+++ Available data

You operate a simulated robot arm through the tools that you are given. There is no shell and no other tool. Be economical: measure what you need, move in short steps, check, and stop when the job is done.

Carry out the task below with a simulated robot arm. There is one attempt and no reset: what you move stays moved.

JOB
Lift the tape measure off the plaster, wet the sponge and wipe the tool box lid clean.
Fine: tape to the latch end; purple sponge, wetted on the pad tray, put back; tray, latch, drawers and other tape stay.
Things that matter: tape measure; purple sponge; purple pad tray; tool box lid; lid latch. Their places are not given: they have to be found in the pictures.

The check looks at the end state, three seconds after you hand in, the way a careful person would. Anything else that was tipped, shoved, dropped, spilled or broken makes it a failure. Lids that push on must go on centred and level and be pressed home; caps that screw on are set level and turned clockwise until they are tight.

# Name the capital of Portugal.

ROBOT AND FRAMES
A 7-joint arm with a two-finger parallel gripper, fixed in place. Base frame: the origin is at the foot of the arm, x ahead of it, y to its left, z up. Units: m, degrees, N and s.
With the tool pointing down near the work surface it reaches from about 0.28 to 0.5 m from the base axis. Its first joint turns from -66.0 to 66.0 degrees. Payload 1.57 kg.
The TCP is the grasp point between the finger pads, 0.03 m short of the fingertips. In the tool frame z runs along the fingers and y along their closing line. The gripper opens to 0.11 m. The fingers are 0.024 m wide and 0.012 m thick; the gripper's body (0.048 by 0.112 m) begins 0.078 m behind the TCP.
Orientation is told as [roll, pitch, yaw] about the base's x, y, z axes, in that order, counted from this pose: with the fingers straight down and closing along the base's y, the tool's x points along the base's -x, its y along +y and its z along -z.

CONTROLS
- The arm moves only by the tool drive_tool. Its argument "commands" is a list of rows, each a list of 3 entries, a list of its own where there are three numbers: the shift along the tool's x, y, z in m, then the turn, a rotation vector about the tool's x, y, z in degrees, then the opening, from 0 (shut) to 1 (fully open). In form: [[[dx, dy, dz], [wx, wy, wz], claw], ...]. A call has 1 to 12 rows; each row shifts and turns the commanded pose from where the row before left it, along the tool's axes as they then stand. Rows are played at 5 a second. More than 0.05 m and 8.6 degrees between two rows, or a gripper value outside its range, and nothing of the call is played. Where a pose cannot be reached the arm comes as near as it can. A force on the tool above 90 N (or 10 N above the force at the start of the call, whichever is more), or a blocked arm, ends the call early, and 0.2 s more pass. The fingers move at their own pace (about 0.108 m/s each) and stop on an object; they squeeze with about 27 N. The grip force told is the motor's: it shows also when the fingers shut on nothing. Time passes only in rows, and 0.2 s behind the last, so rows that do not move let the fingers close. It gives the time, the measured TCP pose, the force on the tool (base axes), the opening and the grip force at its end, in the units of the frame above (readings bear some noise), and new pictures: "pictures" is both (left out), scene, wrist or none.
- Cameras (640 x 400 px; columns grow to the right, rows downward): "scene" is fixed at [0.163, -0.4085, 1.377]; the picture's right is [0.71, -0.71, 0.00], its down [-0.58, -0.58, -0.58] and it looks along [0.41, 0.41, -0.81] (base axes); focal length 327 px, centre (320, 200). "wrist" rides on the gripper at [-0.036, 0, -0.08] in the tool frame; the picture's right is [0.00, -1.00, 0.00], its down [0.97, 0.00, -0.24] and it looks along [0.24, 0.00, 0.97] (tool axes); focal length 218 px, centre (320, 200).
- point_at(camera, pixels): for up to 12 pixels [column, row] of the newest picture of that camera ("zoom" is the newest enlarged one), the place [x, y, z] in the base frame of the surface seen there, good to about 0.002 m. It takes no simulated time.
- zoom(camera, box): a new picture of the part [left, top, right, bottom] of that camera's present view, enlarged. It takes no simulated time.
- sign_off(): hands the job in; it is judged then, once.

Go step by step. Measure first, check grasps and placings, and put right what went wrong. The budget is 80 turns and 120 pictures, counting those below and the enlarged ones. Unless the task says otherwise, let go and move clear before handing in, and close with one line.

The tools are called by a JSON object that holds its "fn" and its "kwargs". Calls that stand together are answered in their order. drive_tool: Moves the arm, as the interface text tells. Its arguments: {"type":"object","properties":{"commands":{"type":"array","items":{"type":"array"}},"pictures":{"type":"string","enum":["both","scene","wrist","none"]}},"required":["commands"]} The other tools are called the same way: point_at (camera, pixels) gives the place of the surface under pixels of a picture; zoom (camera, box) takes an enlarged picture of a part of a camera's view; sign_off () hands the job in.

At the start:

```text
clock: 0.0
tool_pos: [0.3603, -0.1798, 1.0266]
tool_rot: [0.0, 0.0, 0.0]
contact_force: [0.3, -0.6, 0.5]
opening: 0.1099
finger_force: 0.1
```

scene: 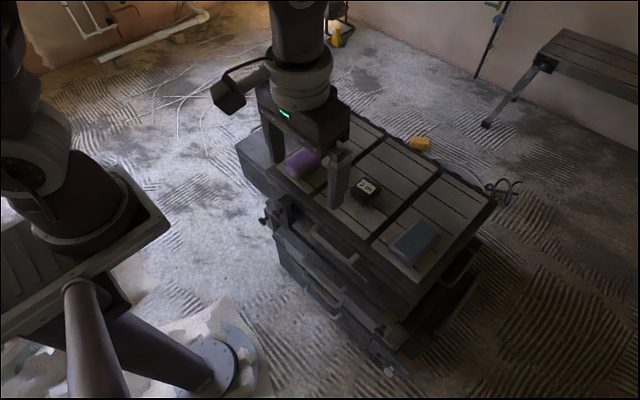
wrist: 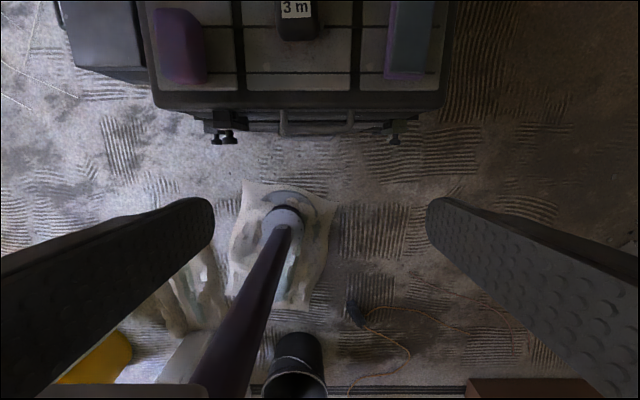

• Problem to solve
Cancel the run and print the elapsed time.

++++++

• Problem to solve
Identify each line of the material where the word "task" shows up, and copy it.

• Reply
Carry out the task below with a simulated robot arm. There is one attempt and no reset: what you move stays moved.
Go step by step. Measure first, check grasps and placings, and put right what went wrong. The budget is 80 turns and 120 pictures, counting those below and the enlarged ones. Unless the task says otherwise, let go and move clear before handing in, and close with one line.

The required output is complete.